The opening weekend box-office returns for John Greyson’s gay-themed period drama Proteus were not available at press time from distributor Domino Film. The film opened in Montreal, Toronto and Vancouver over the Aug. 19 weekend.

The U.S. documentary The Aristocrats has its Toronto-based distributor, ThinkFilm, laughing all the way to the bank. The film, about the classic vaudeville ‘Aristocrats’ joke, had taken in a cumulative US$2.75 million at the North American box office as of Aug. 22. Think doubled its number of screens for the Aug. 19 weekend, as word of filthy mouth spread quickly, and the film brought in $700,500 in 172 theaters for an impressive per-screen average of roughly $4,000. The Aristocrats brought in about $250,000 in its Aug. 2 first weekend on four screens in New York and L.A. Think is expanding the film’s reach even further across Canada come Aug. 26, shipping it to Calgary, Edmonton, Halifax, Winnipeg, Victoria and Ottawa.

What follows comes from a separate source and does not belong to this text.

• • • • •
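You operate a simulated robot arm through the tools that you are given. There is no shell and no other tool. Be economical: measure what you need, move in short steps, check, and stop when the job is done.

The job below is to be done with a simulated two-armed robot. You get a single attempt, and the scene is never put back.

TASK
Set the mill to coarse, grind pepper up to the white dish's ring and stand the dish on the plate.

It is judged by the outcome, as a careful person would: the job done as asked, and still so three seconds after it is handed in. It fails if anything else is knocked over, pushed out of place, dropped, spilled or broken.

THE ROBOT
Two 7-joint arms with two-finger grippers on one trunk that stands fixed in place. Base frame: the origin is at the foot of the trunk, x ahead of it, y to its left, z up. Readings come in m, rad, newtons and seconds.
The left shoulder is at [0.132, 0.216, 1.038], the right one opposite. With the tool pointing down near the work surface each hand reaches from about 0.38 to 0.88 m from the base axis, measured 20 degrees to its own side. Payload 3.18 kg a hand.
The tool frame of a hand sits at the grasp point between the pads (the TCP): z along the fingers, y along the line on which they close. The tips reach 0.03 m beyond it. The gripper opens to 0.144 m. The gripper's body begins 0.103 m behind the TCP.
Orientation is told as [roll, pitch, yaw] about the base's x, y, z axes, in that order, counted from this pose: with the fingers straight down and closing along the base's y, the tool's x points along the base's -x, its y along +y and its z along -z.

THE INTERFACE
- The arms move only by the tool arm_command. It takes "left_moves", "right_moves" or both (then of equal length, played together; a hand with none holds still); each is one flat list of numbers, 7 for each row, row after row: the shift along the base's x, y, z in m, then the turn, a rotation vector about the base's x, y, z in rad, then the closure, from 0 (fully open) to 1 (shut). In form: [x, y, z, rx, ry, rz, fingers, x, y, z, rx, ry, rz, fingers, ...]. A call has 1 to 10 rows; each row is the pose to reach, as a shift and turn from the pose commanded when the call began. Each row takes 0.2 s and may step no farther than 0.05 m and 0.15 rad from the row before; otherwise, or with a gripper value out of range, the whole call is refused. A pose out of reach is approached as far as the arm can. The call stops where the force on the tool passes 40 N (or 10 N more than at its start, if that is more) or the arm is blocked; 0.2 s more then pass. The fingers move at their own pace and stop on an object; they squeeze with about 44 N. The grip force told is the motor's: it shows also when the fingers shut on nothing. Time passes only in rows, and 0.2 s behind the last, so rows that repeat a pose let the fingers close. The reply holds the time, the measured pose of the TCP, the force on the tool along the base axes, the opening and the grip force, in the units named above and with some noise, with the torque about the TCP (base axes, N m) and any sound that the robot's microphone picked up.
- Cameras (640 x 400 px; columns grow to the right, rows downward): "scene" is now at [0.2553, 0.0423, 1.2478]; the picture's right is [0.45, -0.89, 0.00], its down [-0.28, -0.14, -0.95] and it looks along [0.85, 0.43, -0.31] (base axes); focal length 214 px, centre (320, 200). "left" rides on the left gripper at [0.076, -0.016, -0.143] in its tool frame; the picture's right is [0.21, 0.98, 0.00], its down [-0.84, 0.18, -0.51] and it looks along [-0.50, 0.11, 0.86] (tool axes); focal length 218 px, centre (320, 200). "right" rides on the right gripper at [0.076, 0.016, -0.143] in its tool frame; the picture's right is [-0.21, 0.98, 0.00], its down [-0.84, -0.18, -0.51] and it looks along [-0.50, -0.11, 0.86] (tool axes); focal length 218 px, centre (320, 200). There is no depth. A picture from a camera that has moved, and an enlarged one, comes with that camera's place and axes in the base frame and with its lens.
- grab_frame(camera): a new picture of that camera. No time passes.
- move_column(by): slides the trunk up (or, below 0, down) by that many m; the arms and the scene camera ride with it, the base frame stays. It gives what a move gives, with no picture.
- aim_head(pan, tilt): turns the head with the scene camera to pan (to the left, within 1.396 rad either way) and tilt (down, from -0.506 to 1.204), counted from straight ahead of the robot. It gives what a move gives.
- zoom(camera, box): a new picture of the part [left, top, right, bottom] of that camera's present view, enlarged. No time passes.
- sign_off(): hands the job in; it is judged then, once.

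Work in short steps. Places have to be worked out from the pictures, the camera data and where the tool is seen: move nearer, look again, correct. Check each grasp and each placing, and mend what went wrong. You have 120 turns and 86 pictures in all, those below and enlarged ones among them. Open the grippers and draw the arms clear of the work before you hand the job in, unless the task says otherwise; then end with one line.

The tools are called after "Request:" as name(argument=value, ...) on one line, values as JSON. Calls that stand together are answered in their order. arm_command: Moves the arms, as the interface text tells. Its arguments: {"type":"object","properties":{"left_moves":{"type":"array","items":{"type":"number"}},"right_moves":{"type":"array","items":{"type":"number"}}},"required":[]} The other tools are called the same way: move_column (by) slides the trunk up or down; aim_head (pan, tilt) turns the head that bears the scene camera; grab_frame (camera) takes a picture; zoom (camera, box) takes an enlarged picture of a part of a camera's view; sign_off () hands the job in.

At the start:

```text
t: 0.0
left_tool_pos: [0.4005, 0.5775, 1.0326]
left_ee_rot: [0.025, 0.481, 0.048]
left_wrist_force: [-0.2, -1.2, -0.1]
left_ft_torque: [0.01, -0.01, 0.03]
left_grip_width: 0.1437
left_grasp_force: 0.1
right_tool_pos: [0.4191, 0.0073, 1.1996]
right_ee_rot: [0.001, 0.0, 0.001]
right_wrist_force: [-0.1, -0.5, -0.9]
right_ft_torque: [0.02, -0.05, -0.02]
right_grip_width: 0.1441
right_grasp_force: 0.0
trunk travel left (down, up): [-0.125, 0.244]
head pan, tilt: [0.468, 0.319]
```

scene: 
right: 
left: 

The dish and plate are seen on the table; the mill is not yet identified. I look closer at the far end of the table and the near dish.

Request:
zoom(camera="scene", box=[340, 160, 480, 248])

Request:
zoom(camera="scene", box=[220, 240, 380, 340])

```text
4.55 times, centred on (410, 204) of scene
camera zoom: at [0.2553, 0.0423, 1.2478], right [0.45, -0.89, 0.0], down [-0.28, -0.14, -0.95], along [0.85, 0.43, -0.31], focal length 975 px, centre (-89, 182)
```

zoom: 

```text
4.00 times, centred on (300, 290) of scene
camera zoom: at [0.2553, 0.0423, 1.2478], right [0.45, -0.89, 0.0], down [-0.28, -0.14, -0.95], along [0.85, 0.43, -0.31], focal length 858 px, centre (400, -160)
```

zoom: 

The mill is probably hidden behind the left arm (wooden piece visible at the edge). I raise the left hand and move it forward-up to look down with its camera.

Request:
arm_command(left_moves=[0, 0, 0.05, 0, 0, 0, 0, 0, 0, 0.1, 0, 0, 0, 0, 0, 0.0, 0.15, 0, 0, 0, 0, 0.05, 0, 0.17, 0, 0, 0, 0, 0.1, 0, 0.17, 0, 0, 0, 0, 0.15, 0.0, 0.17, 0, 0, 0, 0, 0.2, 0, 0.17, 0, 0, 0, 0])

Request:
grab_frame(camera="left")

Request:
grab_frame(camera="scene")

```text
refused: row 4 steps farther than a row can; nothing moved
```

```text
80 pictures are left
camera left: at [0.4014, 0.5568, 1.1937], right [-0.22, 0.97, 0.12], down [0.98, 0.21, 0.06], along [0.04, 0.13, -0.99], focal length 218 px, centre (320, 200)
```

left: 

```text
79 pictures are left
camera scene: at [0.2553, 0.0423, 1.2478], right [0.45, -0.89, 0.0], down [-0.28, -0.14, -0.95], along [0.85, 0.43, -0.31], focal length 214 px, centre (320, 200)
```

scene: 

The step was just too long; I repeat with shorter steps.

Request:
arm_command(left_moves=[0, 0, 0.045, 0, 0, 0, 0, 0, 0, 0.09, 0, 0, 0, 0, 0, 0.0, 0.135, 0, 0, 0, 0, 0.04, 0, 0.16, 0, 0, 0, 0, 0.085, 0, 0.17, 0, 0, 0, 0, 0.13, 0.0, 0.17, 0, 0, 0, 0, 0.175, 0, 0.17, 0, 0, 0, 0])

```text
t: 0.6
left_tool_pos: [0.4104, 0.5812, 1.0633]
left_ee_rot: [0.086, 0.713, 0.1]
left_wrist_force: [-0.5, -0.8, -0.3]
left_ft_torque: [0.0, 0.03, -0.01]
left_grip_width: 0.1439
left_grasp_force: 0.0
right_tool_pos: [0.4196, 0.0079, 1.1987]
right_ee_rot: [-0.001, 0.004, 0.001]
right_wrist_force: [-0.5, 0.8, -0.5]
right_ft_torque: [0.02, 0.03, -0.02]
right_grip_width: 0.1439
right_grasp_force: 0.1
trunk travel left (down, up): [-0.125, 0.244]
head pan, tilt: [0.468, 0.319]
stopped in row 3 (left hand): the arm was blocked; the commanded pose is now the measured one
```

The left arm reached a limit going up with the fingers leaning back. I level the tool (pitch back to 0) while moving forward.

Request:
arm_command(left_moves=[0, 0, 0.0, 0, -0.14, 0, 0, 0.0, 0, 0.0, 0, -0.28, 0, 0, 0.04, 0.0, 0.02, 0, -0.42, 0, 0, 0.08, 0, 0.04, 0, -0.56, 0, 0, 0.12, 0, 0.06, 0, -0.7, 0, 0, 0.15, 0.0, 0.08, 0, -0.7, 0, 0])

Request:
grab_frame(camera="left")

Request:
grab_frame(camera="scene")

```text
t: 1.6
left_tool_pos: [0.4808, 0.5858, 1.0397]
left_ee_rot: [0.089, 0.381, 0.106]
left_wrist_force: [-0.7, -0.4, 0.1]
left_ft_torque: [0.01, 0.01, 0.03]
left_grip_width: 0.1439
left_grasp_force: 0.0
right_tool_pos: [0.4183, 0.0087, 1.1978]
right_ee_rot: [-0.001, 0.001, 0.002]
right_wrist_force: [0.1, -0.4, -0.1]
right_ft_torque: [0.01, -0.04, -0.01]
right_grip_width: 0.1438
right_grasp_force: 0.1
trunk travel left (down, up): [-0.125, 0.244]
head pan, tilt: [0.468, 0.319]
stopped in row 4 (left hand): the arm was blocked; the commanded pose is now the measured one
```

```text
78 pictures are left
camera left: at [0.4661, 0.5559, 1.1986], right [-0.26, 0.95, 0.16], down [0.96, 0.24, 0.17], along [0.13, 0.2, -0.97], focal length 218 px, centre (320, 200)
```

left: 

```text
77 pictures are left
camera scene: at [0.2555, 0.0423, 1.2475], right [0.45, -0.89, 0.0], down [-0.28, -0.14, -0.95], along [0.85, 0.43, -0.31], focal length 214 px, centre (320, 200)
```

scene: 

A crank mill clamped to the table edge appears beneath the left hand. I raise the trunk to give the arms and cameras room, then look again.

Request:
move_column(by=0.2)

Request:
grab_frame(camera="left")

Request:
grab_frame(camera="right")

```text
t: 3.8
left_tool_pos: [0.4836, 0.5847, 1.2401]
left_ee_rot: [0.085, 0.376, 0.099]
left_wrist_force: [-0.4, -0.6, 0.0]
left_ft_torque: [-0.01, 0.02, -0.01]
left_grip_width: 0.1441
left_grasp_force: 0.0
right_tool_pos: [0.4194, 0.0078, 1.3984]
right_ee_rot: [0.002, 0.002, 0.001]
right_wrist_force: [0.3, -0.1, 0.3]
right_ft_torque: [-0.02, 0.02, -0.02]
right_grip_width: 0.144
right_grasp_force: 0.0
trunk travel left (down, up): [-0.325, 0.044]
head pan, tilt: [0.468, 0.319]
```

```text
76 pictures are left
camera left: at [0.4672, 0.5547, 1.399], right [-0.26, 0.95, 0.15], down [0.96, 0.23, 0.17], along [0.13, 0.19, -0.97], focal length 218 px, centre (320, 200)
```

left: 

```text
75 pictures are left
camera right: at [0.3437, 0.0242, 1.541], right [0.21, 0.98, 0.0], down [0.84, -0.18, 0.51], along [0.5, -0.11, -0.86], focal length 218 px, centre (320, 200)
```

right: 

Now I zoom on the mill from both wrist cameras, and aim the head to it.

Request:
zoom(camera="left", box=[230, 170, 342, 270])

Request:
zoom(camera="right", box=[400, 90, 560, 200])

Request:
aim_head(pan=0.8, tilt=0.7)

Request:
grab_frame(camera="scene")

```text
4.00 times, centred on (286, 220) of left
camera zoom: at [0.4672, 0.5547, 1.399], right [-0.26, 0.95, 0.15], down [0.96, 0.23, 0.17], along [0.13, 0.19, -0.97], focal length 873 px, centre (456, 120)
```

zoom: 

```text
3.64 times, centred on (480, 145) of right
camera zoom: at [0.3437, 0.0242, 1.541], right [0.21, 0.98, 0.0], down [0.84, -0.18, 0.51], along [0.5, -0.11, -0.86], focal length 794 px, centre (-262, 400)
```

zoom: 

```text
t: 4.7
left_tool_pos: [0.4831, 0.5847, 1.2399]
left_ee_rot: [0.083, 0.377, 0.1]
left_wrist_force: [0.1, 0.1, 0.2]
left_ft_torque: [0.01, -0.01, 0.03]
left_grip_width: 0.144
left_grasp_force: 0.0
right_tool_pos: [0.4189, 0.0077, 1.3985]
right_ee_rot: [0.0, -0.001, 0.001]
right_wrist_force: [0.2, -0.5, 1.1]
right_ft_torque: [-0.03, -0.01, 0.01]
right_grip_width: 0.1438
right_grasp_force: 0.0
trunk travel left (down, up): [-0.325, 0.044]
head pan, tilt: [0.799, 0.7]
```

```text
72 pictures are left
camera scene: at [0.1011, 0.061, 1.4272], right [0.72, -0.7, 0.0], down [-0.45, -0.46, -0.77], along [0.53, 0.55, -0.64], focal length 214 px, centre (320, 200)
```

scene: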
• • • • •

Opening in Toronto on Aug. 26 was Mark A. Lewis’ dark comedy Ill Fated, starring Peter Outerbridge and Nicki Clyne (Zolar). The B.C. film premiered at the Toronto International Film Festival last year and has been racking up international fest awards. Bernard Émond’s drama La Neuvaine, which won three awards at the recent Locarno Film Festival in Switzerland, debuted in Quebec on Aug. 26 through distributor K-Films Amérique. Like C.R.A.Z.Y. and L’Horloge, it will receive its English Canada premiere at TIFF.